Menurut siswi yang bernama Triola Handayani, Perlu sekali dibangunkannya museum mini di lingkup lembaga pendidikan, selain untuk menambah ilmu pngetahuan, dan dapat mendekatkan museum dengan siswa itu sendiri, dan dapat menambah pengetahuan, serta para siswa tidak perlu jauh-jauh lagi untuk ke museum luar, jadi sangat perlu sekali keberadaan museum mini (wawancara, 10 Juni 2013/07:14 WIB). Sedangkan menurut Reny Anggarwati, keberadaan museum di lembaga pendidikan sangat diperlukan, meskipun koleksinya semacam layang-layang, boneka, Arca, serta tidak hanya sejarah. Hal semacam itu untuk meningkatkan pendidikan siswanya (wawancara, 10 Juni 2013/13:28 WIB).
Museum, berdasarkan definisi yang diberikan International Council of Museums disingkat ICOM, adalah institusi permanen, nirlaba, melayani kebutuhan publik, dengan sifat terbuka, dengan cara melakukan usaha pengoleksian, mengkonservasi, meriset, mengomunikasikan, dan memamerkan benda nyata kepada masyarakat untuk kebutuhan studi, pendidikan, dan kesenangan. Karena itu ia bisa menjadi bahan studi oleh kalangan akademis, dokumentasi kekhasan masyarakat tertentu, ataupun dokumentasi dan pemikiran imajinatif pada masa depan dan sejak tahun 1977 tiap tanggal 18 Mei diperingati sebagai hari Hari Museum Internasional (http://id.wikipedia.org/wiki/Museum).

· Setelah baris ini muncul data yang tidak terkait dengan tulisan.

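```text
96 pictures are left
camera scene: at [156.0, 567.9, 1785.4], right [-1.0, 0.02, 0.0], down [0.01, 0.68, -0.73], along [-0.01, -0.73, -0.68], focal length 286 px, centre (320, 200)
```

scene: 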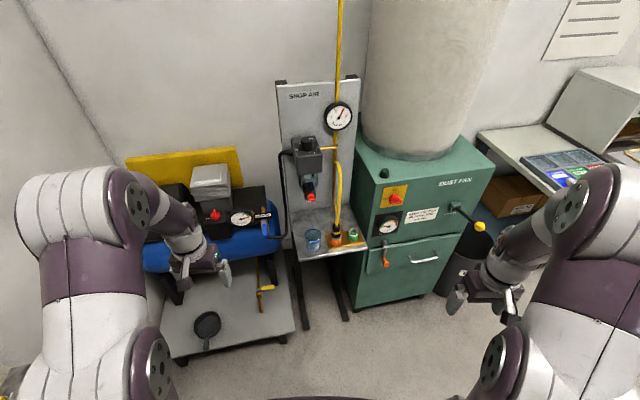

Museum sebagai wahana pembelajaran yang kreatif, dan mampu untuk membuat anak didik semakin menyukai proses pembelajaran, terutama pada mata pelajaran IPS (Ilmu Pengetahuan Sosial). Materi koleksi yang mencukupi museum mini, tentu akan berdampak positif, guru mudah mengajar dengan memberikan contoh, dan siswa akan menjadi senang, nyaman, dan semangat untuk belajar. Pada dasarnya dengan adanya sedikit pembaharuan dalam proses pembelajaran, akan membuat pembelajaran terasa dinikmati, nyaman tanpa ada rasa beban baik bagi guru maupun peserta didiknya.
Secara etimologis, museum berasal dari kata Yunani, mouseion, yang sebenarnya merujuk kepada nama kuil untuk sembilan Dewi Muses, anak-anak Dewa Zeus yang melambangkan ilmu dan kesenian. Bangunan lain yang diketahui berhubungan dengan sejarah museum adalah bagian kompleks perpustakaan yang dibangun khusus untuk seni dan sains, terutama filosofi dan riset di Alexandria oleh Ptolemy I Soter pada tahun 280 SM. Museum berkembang seiring berkembangnya ilmu pengetahuan dan manusia semakin membutuhkan bukti-bukti otentik mengenai catatan sejarah kebudayaan. Di Indonesia, museum yang pertama kali dibangun adalah Museum Radya Pustaka. Selain itu dikenal pula Museum Gajah yang dikenal sebagai yang terlengkap koleksinya di Indonesia, Museum Wayang, Persada Soekarno, Museum Tekstil serta Galeri Nasional Indonesia yang khusus menyajikan koleksi seni rupa modern Indonesia. (http://id.wikipedia.org/wiki/Museum).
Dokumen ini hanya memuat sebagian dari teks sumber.